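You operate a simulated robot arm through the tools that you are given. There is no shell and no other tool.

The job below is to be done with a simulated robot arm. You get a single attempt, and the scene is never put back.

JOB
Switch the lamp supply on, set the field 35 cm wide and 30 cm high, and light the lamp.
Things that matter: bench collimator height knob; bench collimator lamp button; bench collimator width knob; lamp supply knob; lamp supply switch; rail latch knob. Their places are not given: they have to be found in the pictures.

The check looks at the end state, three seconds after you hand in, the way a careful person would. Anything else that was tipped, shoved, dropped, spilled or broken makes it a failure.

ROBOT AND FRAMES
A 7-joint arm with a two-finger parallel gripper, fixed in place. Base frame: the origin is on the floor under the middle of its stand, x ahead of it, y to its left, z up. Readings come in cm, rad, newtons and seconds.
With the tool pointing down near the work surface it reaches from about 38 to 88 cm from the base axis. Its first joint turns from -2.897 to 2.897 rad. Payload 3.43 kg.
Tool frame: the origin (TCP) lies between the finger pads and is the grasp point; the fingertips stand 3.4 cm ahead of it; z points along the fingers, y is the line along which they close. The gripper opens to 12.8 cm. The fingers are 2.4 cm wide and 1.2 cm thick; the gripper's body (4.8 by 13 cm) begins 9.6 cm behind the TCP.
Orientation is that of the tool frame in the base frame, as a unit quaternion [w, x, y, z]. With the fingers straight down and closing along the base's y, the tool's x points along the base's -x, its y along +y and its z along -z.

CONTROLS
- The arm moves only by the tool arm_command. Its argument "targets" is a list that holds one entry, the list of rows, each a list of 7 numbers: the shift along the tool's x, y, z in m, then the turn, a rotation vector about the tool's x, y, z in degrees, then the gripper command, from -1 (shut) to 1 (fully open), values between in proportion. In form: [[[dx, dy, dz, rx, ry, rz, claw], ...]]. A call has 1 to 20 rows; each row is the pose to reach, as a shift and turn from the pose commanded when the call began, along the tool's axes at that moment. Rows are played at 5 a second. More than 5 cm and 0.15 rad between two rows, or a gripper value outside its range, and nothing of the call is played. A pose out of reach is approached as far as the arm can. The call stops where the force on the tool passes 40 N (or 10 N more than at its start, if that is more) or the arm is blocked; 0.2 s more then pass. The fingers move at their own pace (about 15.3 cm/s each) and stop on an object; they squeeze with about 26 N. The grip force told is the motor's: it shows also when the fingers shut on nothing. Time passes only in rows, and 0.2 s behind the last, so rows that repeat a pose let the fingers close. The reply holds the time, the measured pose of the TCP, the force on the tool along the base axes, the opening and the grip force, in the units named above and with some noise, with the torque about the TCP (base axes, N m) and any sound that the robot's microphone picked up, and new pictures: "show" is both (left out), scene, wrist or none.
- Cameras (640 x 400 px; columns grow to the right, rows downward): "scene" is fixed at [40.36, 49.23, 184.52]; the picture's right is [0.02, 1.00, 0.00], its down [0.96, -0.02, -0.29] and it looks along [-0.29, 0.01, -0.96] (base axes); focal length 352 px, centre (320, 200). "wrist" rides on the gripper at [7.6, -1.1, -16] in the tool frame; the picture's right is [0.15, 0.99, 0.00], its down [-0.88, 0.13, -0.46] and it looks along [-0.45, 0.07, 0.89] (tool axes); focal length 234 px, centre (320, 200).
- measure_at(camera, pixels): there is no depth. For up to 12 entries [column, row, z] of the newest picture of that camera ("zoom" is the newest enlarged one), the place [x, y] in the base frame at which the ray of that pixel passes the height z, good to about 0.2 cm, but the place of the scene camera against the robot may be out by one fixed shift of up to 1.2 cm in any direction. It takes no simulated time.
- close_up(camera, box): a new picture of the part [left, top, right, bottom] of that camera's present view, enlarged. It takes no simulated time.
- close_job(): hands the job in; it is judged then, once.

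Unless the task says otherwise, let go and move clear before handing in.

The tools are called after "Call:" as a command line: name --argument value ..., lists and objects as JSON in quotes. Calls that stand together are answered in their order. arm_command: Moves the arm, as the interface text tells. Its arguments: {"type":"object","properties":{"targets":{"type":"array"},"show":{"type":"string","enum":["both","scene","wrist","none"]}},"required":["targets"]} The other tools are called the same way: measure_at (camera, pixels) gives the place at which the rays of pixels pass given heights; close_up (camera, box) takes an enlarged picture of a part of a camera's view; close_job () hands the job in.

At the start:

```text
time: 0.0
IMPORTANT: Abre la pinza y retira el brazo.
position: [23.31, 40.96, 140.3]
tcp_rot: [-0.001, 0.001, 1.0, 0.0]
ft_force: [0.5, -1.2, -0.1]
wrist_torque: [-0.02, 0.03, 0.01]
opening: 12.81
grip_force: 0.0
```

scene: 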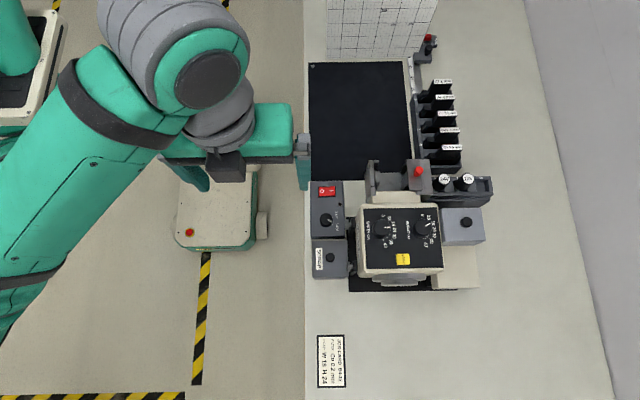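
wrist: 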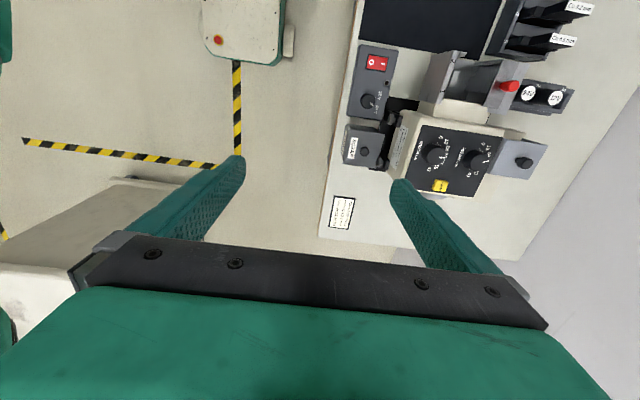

__________

- What is required
Look over the material above and show each line where "origin" appears.

- Task result
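A 7-joint arm with a two-finger parallel gripper, fixed in place. Base frame: the origin is on the floor under the middle of its stand, x ahead of it, y to its left, z up. Readings come in cm, rad, newtons and seconds.
Tool frame: the origin (TCP) lies between the finger pads and is the grasp point; the fingertips stand 3.4 cm ahead of it; z points along the fingers, y is the line along which they close. The gripper opens to 12.8 cm. The fingers are 2.4 cm wide and 1.2 cm thick; the gripper's body (4.8 by 13 cm) begins 9.6 cm behind the TCP.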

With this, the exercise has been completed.